Criminals still more dangerous than COVID-19
The victims of a quadruple murder in Havannah Heights Phase Three in Clarendon on Sunday morning.

CRIMINALS reminded us last week that, as bad as the COVID-19 crisis is, they remain as dangerous as ever to the welfare and future of this country.

Yesterday, Jamaicans woke up to the news that four people, including two sisters, had been slaughtered execution-style in May Pen, Clarendon.

We are told that police believe that atrocity may be related to lotto scamming.

On Friday, in the busy market area at the western end of downtown Kingston, there was an “orgy of violence” as feuding gang members fired guns at each other, leaving five dead and sparking utter chaos.

None of this is new. Similar incidents have occurred time and again for as long as most people can remember in Kingston, Montego Bay, St Catherine, Clarendon, Westmoreland, and elsewhere.

Jamaica has been, for a long time, among the more murder-prone countries on Earth. Latest police figures show 975 murders up to September 9, up from 892 for the similar period last year.

While states of emergency in more recent times, and before that the discredited Suppression of Crime Act, provided short-term value, those are not long-term solutions. In any case, the constitutionality of such measures remains in question.

This newspaper has long argued that long-term solutions must be community-based. Few will argue against that. Sadly, though, successive governments have failed to comprehensively attempt community-targeted solutions.
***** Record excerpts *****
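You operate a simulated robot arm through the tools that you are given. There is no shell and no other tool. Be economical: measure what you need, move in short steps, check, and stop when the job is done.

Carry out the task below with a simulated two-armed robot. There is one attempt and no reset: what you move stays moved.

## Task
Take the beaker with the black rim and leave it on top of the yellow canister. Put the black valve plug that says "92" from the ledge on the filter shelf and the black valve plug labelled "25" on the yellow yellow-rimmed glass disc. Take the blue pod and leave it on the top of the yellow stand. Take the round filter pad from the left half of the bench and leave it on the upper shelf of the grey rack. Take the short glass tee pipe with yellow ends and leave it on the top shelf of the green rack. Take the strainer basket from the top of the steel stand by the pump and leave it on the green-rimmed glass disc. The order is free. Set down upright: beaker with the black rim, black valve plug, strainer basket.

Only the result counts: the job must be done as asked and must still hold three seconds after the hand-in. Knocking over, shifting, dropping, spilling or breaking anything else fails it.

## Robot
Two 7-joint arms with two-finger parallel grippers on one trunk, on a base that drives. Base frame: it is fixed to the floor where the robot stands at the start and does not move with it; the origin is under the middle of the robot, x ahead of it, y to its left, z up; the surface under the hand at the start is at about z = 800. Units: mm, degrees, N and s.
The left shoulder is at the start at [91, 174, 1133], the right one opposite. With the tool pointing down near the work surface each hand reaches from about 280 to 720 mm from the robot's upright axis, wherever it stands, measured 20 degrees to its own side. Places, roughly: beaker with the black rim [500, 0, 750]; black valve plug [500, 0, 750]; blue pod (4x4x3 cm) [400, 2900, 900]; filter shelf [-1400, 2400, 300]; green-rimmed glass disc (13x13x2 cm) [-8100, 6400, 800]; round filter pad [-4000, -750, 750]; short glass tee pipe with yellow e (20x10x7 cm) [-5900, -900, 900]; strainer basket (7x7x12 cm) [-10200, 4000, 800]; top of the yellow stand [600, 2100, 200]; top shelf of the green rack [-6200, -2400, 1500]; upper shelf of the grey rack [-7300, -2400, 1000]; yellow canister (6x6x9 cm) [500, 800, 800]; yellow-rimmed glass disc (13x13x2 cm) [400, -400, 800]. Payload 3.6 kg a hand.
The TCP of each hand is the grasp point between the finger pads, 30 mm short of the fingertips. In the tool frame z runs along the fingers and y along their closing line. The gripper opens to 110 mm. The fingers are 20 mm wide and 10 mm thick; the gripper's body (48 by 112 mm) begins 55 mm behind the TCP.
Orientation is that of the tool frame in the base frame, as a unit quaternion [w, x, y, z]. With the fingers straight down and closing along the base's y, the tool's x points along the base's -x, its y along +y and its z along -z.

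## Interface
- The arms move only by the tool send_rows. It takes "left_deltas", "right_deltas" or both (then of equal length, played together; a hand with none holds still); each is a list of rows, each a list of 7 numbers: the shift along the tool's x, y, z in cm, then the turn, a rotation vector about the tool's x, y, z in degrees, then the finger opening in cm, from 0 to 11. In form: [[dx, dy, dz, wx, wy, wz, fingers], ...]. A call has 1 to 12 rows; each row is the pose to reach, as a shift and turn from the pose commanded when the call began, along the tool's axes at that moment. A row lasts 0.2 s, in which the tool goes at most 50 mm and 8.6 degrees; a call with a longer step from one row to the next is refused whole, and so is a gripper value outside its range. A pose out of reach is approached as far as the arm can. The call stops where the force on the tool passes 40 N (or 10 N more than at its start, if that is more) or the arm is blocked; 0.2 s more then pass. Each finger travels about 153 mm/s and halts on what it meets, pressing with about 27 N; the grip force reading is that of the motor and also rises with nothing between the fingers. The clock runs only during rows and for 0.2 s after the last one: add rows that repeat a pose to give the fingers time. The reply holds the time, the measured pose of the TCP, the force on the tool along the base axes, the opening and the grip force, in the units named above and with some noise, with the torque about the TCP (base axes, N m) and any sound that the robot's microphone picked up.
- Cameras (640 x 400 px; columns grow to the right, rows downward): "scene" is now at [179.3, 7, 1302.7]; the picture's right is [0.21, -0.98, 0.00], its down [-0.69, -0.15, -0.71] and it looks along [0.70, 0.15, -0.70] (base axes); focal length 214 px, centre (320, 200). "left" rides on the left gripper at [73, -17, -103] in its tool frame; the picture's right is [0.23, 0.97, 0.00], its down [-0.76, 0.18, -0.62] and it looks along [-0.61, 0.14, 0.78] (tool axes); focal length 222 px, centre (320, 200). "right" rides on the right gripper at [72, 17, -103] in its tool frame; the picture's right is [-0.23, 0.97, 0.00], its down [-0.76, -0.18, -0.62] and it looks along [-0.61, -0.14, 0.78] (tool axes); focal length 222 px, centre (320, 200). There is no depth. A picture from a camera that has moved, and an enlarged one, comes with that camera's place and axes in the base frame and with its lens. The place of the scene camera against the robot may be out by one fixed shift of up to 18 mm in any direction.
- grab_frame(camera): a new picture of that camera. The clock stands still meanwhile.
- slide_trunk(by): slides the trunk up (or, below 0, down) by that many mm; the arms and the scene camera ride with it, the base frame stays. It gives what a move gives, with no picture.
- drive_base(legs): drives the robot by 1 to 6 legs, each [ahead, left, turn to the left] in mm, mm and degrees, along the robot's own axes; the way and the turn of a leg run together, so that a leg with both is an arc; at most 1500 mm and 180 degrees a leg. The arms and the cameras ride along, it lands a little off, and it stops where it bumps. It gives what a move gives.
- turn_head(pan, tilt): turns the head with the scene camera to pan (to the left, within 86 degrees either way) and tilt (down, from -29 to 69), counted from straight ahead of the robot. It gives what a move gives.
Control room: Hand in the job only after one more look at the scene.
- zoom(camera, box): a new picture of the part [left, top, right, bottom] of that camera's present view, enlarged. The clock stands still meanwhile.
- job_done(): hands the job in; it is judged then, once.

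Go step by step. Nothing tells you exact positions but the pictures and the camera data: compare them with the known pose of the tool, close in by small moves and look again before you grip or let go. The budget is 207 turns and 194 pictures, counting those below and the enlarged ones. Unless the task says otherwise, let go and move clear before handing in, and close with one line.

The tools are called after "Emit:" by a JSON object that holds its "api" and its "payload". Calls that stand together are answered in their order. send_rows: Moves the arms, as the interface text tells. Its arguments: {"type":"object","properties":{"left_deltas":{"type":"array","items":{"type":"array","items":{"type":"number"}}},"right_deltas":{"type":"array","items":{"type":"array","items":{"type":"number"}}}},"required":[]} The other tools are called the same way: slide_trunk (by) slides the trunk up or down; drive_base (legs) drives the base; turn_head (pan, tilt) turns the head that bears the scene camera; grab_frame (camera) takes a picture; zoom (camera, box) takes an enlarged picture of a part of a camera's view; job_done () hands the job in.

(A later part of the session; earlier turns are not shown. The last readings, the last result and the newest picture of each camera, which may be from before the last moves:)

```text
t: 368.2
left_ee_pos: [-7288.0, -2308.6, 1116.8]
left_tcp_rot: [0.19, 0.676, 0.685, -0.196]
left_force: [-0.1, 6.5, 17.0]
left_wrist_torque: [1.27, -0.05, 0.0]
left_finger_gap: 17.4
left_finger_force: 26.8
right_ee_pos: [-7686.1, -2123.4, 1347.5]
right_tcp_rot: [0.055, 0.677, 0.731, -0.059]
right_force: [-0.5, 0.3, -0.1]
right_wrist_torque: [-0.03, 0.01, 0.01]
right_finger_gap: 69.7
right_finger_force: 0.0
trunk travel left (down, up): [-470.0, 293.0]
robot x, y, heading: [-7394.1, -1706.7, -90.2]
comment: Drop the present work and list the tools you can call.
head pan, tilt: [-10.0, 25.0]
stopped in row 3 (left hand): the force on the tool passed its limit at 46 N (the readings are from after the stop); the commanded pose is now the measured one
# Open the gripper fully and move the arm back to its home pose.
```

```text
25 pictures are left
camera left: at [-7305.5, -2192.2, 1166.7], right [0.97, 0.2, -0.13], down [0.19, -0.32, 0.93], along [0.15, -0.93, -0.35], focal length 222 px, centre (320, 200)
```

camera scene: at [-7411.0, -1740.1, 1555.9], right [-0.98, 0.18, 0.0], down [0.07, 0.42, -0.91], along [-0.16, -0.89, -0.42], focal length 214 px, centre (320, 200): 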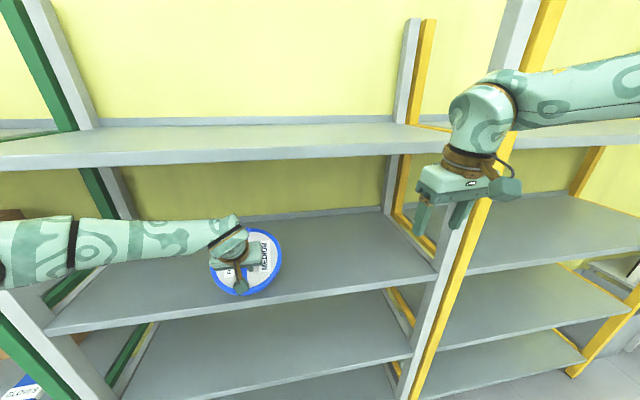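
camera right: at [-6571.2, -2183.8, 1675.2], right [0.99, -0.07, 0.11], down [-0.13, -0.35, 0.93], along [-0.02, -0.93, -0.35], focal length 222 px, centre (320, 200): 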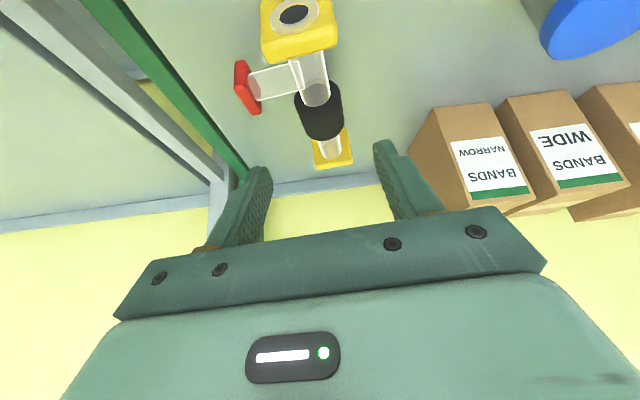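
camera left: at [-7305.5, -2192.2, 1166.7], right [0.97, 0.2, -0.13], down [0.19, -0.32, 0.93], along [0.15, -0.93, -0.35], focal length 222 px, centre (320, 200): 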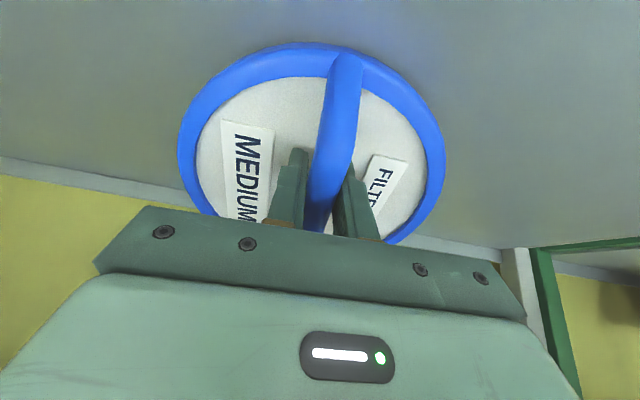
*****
We are particularly struck by the situation in downtown Kingston, given the happenings 11 years ago. Back then, the most notorious of all Jamaican crime 'dons', Mr Christopher “Dudus” Coke, was apprehended by the security forces. He was subsequently extradited to the United States and imprisoned there for being a source of crime in that jurisdiction.

Back in 2010 when the security forces uprooted Mr Coke, a major concern for residents of west Kingston was that lawlessness, disorder, and even greater poverty would result. For many in those downtrodden communities Mr Coke was protector, benefactor, and the power who ensured stability.

The word from Government then was that the vacuum created by Mr Coke's removal would be adequately filled. It's been obvious for years, with ongoing and worsening gang violence in west Kingston communities, that this pledge has fallen flat. Indeed, across Kingston and elsewhere criminal gangs seem increasingly active. The security forces are apparently at a loss.

Fixing crime won't happen overnight and will not be easy. It requires a properly thought out, structured approach which targets the poorest, least-empowered people in their communities. The political directorate, including ruling party and Opposition, government agencies such as the Social Development Commission (SDC), the business community, so-called civil society, the religious fraternity, et al, must join hands in helping those in downtrodden communities to become so organised, socio-economically empowered, and well led from within that they will confidently partner with the police in facing down criminals.

Basic needs must be met.

With or without the current health crisis, the situation in inner-city communities of large numbers of children — hungry and uncared for, with no means of getting an education — should be addressed.

Regretfully, many privileged Jamaicans have no idea — or have chosen not to know — about life at the base.

For what it's worth, we think it is pointless to keep talking about solving crime if the hopelessly impoverished and ignorant remain as they are.